──────── Excerpted passage
Soul vs. Innermost Self

Deleted. I try again later.

I’m not quite understanding what you’re saying. Are you saying that anything–a rock, for instance–could be self-aware and we just don’t know it? If so, I don’t find it a convincing argument. If you’re saying something else, please feel free to clarify.

I use observation and reason. I don’t see any chemical collection capable of doing anything life what the human brain does, so I conclude that none such exists. Of course there’s a slim possibility that such a collection might be out there, just as there’s a slim possibility that Bigfoot may be lurking undiscovered in some remote area.

What criteria other than externally observed behavior do you use to ascertain self-awareness? Because if that’s all you use, I expect you to declare that my Furby has a soul soon. Similarly, I expect you to declare that a sleeping person is soulless.

The same is true for many of the most important discoveries in history.

Some of those questions, like the first one, may be interesting to those with intellectual curiosity but are not relevant to this debate. The important questions have been tackled at great lengths, and there is no shortage of reading material if you want the answer. We’re discussing one such book right now if you’d like to join in.

Let me see if I understand what you are saying. Please correct me if I get anything wrong.

The sense of “I” is the soul/spirit. The “I” is not impaired by things like drugs or damage that may happen to the body. The analogy is that the soul is like a TV transmitter and the body a TV set (a receiver). But whenever the “I” does experience impairment, “I” am mistaken because “I” cannot be affected by such physical things. Except that “I” am affected. The experience “I” have is of being affected. But you say I am not. Is it just a coincidence then that the experience “I” am having just happens to match what is happening to the body? One is not the effect of the other? This is like you throwing a brick through your TV set and the camera lens at the station coincidentally shattering. The great number of such coincidences would seem unreasonable to me.
────────────────
■ Your tasks:
1: In the excerpted passage, find "Some of those" and reproduce everything up to and including "get anything wrong.".
2: Continue the excerpted passage that opens with "Soul vs. Innermost".
──────── Data section
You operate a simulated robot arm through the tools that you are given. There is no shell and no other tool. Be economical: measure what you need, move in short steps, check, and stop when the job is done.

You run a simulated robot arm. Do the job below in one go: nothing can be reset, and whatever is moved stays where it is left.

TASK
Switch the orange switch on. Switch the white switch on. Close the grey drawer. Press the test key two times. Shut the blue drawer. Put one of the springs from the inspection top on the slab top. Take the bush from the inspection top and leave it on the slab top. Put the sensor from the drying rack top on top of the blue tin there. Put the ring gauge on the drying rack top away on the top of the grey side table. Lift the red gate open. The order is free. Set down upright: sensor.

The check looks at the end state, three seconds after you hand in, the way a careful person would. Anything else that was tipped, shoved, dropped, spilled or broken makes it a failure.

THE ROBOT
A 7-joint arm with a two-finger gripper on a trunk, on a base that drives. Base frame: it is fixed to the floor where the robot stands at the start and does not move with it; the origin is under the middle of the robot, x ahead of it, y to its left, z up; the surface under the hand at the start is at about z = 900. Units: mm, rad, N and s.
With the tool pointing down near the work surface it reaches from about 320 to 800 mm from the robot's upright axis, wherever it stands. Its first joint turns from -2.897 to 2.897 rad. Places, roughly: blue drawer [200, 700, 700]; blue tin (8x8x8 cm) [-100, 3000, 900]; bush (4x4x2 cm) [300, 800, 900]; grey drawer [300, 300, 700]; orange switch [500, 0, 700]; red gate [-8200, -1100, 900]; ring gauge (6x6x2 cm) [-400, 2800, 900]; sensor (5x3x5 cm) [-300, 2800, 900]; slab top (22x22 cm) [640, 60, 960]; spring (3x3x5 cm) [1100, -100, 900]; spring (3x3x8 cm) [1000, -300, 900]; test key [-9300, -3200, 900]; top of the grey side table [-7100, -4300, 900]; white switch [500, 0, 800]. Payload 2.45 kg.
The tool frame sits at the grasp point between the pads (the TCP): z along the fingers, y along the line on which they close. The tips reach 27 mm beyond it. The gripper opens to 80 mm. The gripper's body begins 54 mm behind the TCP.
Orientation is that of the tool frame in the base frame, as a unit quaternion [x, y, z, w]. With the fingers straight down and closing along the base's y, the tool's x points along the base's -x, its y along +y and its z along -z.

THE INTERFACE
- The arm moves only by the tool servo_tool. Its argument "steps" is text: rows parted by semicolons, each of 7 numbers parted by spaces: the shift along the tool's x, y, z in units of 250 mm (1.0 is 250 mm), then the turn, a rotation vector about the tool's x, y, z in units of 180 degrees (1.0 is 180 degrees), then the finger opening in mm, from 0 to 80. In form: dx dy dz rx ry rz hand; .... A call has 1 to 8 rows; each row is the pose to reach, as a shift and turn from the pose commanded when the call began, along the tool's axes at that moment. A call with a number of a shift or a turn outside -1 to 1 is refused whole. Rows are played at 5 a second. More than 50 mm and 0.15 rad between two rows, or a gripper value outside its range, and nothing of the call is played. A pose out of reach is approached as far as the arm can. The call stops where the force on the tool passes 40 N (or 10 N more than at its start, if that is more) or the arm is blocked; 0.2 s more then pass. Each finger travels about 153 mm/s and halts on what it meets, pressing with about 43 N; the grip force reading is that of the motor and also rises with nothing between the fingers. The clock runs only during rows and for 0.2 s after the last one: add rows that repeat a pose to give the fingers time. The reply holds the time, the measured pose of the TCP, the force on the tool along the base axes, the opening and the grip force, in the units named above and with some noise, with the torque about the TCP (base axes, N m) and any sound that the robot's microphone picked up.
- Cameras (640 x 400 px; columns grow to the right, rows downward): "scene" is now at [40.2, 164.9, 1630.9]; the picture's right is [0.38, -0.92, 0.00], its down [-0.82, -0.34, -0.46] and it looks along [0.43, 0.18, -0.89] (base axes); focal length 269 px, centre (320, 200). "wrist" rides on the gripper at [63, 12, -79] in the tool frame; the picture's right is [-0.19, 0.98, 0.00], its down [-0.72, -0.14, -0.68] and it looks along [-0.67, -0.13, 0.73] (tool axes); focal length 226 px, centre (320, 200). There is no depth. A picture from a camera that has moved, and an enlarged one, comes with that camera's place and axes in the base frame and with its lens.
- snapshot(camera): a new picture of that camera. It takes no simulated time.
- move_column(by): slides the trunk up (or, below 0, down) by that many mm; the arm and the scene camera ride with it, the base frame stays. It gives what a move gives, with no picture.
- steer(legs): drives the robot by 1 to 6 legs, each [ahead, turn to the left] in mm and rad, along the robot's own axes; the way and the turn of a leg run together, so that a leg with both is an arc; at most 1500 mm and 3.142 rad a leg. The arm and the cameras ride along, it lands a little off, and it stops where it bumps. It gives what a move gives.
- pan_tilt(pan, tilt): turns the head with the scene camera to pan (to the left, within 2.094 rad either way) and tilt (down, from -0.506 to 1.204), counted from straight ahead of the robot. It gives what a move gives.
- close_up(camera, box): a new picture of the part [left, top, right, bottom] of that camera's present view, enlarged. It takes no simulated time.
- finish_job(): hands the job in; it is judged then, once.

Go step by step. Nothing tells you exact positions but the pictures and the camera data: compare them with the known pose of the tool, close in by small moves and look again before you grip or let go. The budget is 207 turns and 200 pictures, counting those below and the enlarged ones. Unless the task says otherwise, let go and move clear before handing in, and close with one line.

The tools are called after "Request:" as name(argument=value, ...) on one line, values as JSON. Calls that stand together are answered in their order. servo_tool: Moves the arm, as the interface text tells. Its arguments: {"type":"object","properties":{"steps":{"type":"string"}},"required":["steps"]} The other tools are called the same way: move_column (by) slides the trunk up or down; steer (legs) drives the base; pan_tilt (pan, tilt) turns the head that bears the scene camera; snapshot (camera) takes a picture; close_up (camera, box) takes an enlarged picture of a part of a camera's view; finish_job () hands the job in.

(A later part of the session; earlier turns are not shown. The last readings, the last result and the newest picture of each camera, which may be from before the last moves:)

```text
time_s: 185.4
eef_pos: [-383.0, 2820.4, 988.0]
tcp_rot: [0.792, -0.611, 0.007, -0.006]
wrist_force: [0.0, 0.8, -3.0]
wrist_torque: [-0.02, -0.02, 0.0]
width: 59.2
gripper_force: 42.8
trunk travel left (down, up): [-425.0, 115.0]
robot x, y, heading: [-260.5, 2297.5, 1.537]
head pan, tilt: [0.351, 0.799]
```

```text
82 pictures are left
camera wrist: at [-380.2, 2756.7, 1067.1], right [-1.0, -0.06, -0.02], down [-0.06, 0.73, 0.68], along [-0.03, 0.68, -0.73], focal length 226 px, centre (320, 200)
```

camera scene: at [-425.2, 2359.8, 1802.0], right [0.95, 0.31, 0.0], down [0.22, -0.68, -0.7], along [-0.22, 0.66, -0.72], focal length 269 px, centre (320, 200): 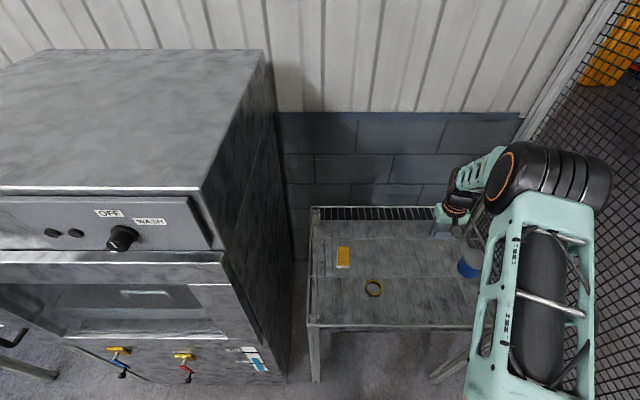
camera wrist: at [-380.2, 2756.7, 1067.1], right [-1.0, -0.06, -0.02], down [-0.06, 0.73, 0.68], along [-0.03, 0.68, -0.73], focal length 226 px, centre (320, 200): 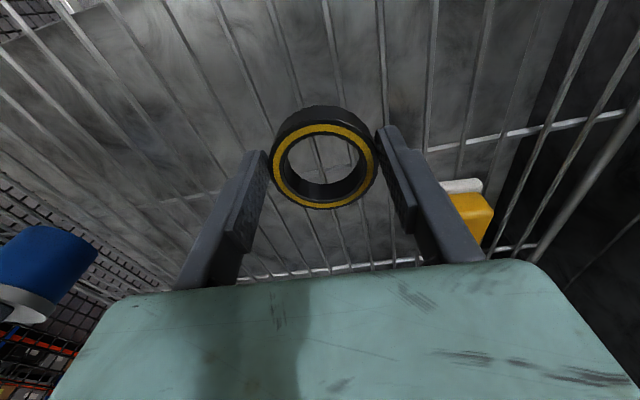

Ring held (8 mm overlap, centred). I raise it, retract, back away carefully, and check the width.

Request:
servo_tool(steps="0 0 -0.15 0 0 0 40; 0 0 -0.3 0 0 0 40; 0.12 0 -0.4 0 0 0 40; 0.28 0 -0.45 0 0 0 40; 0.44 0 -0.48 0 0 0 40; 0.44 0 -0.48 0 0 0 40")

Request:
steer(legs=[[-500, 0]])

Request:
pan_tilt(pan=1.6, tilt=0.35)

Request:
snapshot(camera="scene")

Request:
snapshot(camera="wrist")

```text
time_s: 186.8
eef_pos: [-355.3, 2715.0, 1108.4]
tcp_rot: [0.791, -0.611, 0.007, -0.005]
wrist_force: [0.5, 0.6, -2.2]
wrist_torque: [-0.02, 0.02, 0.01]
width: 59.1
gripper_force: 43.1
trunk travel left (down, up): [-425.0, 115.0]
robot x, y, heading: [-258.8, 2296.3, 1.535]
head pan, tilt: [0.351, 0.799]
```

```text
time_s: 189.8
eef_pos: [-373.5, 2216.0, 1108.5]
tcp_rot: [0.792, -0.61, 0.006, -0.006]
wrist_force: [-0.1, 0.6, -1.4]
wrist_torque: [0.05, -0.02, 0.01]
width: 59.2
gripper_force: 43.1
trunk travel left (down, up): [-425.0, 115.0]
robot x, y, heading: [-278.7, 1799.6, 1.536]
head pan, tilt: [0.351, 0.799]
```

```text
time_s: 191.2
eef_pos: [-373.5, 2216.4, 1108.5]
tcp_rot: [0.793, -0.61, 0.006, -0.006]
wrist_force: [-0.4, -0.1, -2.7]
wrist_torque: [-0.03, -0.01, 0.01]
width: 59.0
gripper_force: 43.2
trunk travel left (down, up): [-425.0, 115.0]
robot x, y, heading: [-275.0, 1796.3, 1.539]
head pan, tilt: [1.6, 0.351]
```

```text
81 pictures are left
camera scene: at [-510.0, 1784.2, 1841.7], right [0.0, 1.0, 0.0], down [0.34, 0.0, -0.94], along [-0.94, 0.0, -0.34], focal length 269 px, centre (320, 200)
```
────────────────
■ Results in order:
1:
Some of those questions, like the first one, may be interesting to those with intellectual curiosity but are not relevant to this debate. The important questions have been tackled at great lengths, and there is no shortage of reading material if you want the answer. We’re discussing one such book right now if you’d like to join in.

Let me see if I understand what you are saying. Please correct me if I get anything wrong.

2:
None. Self-aware beings behave in certain ways that show self-awareness. For instance, only a self-aware being can analyze why his or her own emotions.

Go right on expecting, then.

The difference here is that the soul answer doesn’t provide ANY answers. It only serves to move the questions one level further out of reach.

I disagree and apparently so do you. It is your position to base your belief in a soul on the best data you have right now. If you have no data relevant to the questions similar to my quick list, what data do you have?

How about you support your participation here with a taste of the data you’re talking about here. It occurs to me that you’re using data instead of evidence. Is that an important distinction?

I see one–the human brain.

I note an interesting double-standard here, that one side of the debate is constantly asked for cites while from the other side, we’re expected to accept at face value any description of what “scientists” say. Personally I feel that it’s possible for a person, no matter how intelligent, to be mislead about what they read about scientific discoveries. It’s also possible for the media to incorrectly report scientific discoveries. And it’s also possible for scientists to be wrong. Consequently I take what I hear about science with a grain of salt.

I love how you put ‘scientists’ in scare quotes. And you claim to be a science teacher. How depressing.

First, science, unlike theology and ‘soulology’, produces results that can be replicated by other scientists. So I’m not just taking the word of some random scientist, I am reporting on research being done broadly in the field. So we are giving cites. You, on the other hand, are unable to give cites because there is no replicable research project that could support your view of the mental. Do you see the asymmetry?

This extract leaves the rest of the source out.